### Excerpt to read

* begin *

Solubility product Ksp — will precipitation occur when solutions are mixed

Question

50 mL of 0.002 M $\text{BaCl}_2$ is mixed with 50 mL of 0.004 M $\text{Na}_2\text{SO}_4$ . Will $\text{BaSO}_4$ precipitate? Given: $K_{sp}$ of $\text{BaSO}_4 = 1.1 \times 10^{-10}$ .

(JEE Main 2023, similar pattern)

Solution — Step by Step

When two solutions are mixed, the total volume doubles (50 + 50 = 100 mL). Each concentration is halved:

[\text{Ba}^{2+}] = \frac{0.002}{2} = 0.001 \text{ M} = 10^{-3} \text{ M}

[\text{SO}_4^{2-}] = \frac{0.004}{2} = 0.002 \text{ M} = 2 \times 10^{-3} \text{ M}

The ionic product (reaction quotient) for $\text{BaSO}_4$ :

Q = [\text{Ba}^{2+}][\text{SO}_4^{2-}] = 10^{-3} \times 2 \times 10^{-3} = 2 \times 10^{-6}

$Q = 2 \times 10^{-6}$ vs $K_{sp} = 1.1 \times 10^{-10}$

Q \gg K_{sp}

Since $Q > K_{sp}$ , the solution is supersaturated with respect to $\text{BaSO}_4$ .

\boxed{\text{Yes, BaSO}_4 \text{ will precipitate.}}

Precipitation continues until $Q$ decreases to equal $K_{sp}$ .

Why This Works

The solubility product $K_{sp}$ represents the maximum ion product a solution can sustain at equilibrium. If the actual ion product $Q$ exceeds $K_{sp}$ , the solution cannot hold that many ions — the excess precipitates out as a solid until equilibrium is restored.

The three cases:

$Q < K_{sp}$ : unsaturated — no precipitation, more solid can dissolve
$Q = K_{sp}$ : saturated — equilibrium, no net change
$Q > K_{sp}$ : supersaturated — precipitation occurs

In our problem, $Q$ exceeds $K_{sp}$ by a factor of about $10^4$ , so a large amount of $\text{BaSO}_4$ precipitates.

* end *

### Dataset content

* begin *

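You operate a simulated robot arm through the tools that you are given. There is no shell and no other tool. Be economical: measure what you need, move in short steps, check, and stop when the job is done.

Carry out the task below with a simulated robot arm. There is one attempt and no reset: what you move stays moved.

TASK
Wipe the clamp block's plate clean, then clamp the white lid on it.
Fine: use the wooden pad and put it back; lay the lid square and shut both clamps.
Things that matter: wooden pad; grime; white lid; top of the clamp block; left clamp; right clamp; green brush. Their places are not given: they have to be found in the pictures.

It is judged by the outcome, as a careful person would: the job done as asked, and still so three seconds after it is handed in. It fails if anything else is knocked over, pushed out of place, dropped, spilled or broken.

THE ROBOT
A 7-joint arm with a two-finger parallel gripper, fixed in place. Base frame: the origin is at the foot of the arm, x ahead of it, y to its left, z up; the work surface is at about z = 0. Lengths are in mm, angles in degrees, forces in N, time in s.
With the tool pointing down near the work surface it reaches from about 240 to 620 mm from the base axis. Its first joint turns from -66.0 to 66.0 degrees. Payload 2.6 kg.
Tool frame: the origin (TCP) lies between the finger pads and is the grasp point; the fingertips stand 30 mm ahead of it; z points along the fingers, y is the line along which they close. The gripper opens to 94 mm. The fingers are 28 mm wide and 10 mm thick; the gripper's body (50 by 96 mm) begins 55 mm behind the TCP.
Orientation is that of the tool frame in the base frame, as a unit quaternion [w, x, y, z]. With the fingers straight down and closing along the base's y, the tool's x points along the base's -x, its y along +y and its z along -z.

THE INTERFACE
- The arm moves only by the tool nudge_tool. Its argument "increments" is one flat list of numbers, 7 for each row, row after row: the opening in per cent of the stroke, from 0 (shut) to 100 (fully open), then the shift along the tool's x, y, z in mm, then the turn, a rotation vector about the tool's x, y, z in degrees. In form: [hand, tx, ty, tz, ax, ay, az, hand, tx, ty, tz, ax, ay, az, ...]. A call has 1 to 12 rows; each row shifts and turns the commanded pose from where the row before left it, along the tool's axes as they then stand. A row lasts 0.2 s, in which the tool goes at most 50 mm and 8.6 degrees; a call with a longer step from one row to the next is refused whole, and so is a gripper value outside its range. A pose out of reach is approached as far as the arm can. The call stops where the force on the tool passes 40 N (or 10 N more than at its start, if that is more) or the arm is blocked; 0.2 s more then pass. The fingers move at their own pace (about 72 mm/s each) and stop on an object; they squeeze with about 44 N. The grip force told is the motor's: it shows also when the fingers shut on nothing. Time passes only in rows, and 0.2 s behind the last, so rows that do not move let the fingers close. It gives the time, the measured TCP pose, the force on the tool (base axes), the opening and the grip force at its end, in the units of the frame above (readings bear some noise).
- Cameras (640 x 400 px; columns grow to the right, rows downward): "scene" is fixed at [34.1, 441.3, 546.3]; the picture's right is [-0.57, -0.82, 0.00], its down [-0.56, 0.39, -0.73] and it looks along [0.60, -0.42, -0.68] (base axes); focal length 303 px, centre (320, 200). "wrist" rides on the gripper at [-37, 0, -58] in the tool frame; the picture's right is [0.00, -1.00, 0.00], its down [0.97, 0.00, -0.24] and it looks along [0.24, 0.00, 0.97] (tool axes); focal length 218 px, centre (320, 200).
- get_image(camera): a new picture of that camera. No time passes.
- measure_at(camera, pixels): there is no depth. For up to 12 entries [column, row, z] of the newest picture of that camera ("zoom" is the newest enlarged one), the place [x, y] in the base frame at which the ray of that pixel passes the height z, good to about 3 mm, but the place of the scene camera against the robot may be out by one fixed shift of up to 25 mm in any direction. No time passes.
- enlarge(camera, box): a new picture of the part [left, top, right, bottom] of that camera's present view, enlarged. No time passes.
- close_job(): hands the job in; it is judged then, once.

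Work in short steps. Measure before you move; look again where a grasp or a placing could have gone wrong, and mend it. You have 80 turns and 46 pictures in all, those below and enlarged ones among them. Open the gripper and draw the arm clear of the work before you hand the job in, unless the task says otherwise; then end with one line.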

* end *

Take up the excerpt to read again after its last words.

### Output below
Alternative Method

You can also compare the concentrations needed for precipitation. For $[\text{Ba}^{2+}] = 10^{-3}$ M, precipitation starts when:

[\text{SO}_4^{2-}] > \frac{K_{sp}}{[\text{Ba}^{2+}]} = \frac{1.1 \times 10^{-10}}{10^{-3}} = 1.1 \times 10^{-7} \text{ M}

Since $[\text{SO}_4^{2-}] = 2 \times 10^{-3} \gg 1.1 \times 10^{-7}$ , precipitation definitely occurs.

For JEE, the critical step is dilution. When solutions are mixed, always recalculate concentrations using the total volume before computing $Q$ . Forgetting the dilution is the single most common error in precipitation problems.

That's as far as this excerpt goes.